■ **SHORT EXERCISE**
Search the data below for the string "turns". Extract every line that contains it.

▬▬▬▬▬▬

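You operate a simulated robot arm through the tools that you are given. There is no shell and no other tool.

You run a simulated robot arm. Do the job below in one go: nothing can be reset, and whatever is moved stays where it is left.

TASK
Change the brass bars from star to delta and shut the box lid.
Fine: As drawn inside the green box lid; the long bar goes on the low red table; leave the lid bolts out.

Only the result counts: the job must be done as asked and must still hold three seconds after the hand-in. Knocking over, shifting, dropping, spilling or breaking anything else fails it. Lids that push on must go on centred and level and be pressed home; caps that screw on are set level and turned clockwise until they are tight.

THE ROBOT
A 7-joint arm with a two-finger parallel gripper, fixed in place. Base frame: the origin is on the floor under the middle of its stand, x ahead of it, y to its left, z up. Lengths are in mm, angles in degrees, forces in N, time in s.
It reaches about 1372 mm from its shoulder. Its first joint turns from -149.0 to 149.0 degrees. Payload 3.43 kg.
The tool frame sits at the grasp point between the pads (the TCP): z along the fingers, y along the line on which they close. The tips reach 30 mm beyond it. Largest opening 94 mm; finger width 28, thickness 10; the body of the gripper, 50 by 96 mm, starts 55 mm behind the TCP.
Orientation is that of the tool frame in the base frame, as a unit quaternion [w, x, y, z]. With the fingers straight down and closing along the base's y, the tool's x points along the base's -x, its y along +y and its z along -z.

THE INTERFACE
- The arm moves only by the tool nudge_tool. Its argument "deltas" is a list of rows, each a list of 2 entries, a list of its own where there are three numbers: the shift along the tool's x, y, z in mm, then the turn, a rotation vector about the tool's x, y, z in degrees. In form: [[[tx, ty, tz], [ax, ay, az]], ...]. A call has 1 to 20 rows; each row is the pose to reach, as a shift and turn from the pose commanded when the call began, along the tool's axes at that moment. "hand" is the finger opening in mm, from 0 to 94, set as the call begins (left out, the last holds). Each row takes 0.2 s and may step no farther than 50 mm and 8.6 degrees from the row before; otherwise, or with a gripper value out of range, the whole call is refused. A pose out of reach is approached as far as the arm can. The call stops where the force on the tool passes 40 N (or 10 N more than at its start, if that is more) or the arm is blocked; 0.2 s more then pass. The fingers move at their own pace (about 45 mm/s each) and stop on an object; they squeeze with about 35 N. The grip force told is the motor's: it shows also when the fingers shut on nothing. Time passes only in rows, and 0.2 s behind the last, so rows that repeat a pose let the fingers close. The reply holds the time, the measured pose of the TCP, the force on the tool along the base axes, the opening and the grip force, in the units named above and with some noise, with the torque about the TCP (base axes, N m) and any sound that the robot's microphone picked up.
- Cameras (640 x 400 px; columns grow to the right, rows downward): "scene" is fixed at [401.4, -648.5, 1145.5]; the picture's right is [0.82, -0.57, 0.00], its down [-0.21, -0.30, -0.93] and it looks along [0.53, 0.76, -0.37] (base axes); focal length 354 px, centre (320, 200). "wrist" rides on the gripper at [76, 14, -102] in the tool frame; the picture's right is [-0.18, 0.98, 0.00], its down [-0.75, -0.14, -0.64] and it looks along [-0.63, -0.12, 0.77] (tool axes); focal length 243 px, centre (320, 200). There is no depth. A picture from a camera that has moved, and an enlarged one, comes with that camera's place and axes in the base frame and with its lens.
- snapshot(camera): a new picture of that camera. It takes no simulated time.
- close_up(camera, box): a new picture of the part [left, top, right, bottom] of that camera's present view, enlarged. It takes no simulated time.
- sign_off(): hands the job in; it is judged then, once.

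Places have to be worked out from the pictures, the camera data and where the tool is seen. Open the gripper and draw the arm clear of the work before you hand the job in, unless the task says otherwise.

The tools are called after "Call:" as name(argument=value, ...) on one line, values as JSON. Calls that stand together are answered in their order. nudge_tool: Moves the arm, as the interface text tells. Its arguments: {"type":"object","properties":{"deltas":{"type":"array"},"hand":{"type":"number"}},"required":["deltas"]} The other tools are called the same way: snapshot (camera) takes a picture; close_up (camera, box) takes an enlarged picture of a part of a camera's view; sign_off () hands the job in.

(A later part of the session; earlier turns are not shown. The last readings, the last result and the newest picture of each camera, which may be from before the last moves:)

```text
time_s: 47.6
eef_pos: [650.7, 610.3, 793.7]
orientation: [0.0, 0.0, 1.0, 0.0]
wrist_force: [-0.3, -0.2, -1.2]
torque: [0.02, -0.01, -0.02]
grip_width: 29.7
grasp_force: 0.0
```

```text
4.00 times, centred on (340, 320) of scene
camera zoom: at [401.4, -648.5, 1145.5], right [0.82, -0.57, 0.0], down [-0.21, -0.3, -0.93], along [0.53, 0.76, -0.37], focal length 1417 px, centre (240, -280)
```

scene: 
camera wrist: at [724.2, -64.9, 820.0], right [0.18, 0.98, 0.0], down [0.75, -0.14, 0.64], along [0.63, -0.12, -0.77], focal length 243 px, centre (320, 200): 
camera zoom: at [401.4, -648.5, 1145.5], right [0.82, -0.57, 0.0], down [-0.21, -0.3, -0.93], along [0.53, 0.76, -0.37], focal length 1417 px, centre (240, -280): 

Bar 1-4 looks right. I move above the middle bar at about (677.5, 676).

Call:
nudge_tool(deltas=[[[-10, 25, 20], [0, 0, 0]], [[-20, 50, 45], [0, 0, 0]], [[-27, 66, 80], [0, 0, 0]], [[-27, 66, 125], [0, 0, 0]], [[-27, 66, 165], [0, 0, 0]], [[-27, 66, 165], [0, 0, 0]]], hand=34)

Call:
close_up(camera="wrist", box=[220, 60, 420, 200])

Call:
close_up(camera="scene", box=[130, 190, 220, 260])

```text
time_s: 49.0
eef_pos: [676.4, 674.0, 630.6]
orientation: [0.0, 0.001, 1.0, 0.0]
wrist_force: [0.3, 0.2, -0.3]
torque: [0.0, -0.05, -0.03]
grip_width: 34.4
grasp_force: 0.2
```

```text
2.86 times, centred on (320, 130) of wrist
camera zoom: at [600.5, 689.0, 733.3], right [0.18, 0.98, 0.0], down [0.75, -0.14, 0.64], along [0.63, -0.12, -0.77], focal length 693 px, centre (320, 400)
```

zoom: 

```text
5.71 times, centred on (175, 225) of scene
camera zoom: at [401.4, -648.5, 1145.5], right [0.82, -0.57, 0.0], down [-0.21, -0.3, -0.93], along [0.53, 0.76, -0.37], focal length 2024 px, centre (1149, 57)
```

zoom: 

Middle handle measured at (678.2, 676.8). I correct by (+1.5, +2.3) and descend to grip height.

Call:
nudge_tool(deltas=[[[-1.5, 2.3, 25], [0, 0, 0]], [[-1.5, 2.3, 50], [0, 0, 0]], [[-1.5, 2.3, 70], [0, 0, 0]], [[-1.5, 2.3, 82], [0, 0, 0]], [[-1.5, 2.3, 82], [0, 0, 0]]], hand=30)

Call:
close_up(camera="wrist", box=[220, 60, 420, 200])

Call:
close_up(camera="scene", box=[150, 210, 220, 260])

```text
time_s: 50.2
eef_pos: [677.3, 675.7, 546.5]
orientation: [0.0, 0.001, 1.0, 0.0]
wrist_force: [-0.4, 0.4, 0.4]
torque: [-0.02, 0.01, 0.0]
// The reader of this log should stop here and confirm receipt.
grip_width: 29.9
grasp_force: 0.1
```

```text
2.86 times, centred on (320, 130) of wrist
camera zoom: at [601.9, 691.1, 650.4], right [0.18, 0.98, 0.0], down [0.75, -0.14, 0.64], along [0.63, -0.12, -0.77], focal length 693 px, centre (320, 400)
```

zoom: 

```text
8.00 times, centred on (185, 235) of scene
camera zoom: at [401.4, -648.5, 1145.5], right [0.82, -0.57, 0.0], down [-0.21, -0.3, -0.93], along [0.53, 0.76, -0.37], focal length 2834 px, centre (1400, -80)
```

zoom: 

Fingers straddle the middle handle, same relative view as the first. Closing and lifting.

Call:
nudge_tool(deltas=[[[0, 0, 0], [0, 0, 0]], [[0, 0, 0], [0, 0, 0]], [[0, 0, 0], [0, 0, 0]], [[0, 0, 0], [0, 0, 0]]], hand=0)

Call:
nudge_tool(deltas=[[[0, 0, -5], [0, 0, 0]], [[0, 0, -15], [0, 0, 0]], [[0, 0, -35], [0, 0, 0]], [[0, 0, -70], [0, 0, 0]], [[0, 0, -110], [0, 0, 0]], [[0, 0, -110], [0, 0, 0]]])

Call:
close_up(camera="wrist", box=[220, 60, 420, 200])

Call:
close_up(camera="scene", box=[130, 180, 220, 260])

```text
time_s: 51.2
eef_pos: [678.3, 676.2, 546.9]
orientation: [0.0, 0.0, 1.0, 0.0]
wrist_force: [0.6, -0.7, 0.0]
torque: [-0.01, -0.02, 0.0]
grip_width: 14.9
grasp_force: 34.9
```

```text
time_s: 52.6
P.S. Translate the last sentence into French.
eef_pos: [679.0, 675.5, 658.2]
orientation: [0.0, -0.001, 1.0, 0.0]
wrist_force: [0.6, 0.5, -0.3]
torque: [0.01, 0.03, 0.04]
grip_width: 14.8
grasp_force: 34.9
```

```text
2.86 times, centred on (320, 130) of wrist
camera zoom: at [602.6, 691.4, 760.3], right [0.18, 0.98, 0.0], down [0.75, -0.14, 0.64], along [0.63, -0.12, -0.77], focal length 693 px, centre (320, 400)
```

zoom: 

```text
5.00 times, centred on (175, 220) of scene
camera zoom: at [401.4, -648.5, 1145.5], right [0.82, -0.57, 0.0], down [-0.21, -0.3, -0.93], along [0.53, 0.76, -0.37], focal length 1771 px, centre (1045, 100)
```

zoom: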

▬▬▬▬▬▬

■ **ANSWER IN FULL**
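It reaches about 1372 mm from its shoulder. Its first joint turns from -149.0 to 149.0 degrees. Payload 3.43 kg.
(A later part of the session; earlier turns are not shown. The last readings, the last result and the newest picture of each camera, which may be from before the last moves:)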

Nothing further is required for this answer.